At my torch, April, 2007

Since then I have grown to love the many facets of playing with hot glass — the zen aspect of watching it melt (punctuated by sudden moments of panic as it starts to get away from me), the interplay of colors, the surprises when I open the kiln. Of course, one must do something with all the beads and other pieces that come out of the kiln, so I taught myself chainmaille and began exploring metalsmithing in order to use those glassy bits in finished jewelry. You can see and purchase the resulting work online at Noctua Designs LLC or at various festivals and cons, mostly in the Atlanta area.

Currently I live in Marietta, Georgia, only a few miles from my childhood homes, with my husband Gary and our average of four cats. Although I retired from teaching computer science at the end of 2016, I remain involved with technology. I am active on social networks, particularly Twitter and Facebook, and run a number of other websites for myself and others. Technology continues to connect all the threads of my life together into a single multicolored braid.
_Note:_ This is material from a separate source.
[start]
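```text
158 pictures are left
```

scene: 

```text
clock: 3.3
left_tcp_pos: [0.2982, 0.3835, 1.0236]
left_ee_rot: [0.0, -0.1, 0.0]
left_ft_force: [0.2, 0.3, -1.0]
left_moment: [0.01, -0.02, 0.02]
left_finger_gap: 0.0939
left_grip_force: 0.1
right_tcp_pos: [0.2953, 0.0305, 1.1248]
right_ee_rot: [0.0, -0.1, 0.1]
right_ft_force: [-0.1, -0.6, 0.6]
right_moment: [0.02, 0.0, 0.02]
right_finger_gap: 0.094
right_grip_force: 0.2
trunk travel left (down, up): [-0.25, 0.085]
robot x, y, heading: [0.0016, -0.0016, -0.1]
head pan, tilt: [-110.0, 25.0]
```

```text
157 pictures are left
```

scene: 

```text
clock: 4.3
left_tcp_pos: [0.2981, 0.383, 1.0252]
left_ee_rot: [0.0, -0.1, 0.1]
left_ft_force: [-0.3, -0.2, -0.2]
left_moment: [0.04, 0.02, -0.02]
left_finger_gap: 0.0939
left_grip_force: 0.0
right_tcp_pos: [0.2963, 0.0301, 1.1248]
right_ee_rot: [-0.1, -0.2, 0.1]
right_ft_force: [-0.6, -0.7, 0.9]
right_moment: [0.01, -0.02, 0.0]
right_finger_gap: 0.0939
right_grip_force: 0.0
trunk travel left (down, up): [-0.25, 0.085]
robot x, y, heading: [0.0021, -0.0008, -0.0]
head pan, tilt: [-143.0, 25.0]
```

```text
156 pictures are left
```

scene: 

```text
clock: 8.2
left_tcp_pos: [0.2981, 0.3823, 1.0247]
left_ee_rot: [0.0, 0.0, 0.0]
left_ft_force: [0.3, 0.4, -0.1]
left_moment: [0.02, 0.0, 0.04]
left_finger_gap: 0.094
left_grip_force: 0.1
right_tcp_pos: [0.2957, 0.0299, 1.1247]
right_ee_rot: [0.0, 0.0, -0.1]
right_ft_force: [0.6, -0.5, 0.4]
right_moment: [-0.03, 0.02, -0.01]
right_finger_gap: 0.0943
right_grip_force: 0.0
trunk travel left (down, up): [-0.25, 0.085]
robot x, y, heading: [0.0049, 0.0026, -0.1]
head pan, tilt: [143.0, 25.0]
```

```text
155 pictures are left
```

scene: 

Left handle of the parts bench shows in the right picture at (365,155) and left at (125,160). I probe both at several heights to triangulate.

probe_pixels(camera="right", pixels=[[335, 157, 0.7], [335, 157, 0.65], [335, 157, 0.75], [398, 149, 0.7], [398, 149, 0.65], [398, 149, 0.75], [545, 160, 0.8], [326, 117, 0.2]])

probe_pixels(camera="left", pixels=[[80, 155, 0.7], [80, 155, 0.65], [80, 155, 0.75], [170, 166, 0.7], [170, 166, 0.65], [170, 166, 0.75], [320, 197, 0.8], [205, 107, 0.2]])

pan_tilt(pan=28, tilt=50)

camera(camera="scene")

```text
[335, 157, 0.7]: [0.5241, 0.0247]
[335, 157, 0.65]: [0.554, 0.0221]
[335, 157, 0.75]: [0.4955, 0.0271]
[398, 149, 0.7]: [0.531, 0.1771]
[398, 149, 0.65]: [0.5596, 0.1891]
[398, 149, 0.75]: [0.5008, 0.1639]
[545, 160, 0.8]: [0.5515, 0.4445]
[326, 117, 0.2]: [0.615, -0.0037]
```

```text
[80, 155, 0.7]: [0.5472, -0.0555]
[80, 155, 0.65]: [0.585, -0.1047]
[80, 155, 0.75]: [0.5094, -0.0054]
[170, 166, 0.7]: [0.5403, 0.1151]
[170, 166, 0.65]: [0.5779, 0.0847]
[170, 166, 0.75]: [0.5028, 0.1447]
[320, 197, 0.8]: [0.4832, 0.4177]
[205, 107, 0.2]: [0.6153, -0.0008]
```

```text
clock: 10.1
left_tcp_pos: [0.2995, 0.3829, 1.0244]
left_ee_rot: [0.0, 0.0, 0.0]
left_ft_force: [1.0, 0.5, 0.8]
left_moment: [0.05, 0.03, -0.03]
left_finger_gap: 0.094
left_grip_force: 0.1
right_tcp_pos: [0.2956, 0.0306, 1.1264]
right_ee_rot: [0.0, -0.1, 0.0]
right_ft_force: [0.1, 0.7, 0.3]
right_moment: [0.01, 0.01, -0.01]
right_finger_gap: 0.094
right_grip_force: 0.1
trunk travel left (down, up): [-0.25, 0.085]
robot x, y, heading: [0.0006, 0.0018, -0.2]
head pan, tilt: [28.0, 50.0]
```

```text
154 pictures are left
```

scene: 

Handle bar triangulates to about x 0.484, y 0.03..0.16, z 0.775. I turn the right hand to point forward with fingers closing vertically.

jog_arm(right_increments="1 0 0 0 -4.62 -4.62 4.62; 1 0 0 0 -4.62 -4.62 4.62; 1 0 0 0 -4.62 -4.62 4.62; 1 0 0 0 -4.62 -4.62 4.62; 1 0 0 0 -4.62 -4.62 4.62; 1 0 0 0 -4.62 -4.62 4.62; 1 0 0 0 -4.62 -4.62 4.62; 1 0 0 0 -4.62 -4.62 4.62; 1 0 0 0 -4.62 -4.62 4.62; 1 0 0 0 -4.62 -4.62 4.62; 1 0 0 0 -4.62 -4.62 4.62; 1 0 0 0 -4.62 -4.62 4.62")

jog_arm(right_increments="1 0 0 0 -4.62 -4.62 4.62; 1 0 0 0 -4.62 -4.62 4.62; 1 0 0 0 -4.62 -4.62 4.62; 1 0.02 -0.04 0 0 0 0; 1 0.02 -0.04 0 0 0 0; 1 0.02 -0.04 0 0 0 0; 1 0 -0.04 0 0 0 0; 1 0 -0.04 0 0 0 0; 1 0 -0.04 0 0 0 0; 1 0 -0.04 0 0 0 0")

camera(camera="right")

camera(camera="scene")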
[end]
For fun and exercise, I take Orientale Dance, Middle Eastern (frame & doumbek) drumming, & West African djembe classes. I firmly believe in life-long learning, and am trying my best to live up to that belief!

Yes, Life is Good!

 

3 thoughts on “Bio”

  1. Wow. I found you through a comment you made on my blog but I am stunned by your story! I’m currently a kid in college too and I’ve changed majors like 4 times. I also used to think I couldn’t be “business-minded” or “scientifically-minded” because I was an artist, but now here I am, running my own gig and reading books by Bill Bryson!

    You rock it, girl! And don’t let anything get in the way.

  2. The same backatcha, Havana! According to my brother, people like us are known as “polymaths” and we are all over the place (and, you’ll note, so is this website & blog). I try to show and tell my students that they really don’t have to limit themselves to just one thing, shocking though it is to many of them.

    In fact, I need to add a little more to this page, since I just recently started bellydance lessons and that isn’t even mentioned.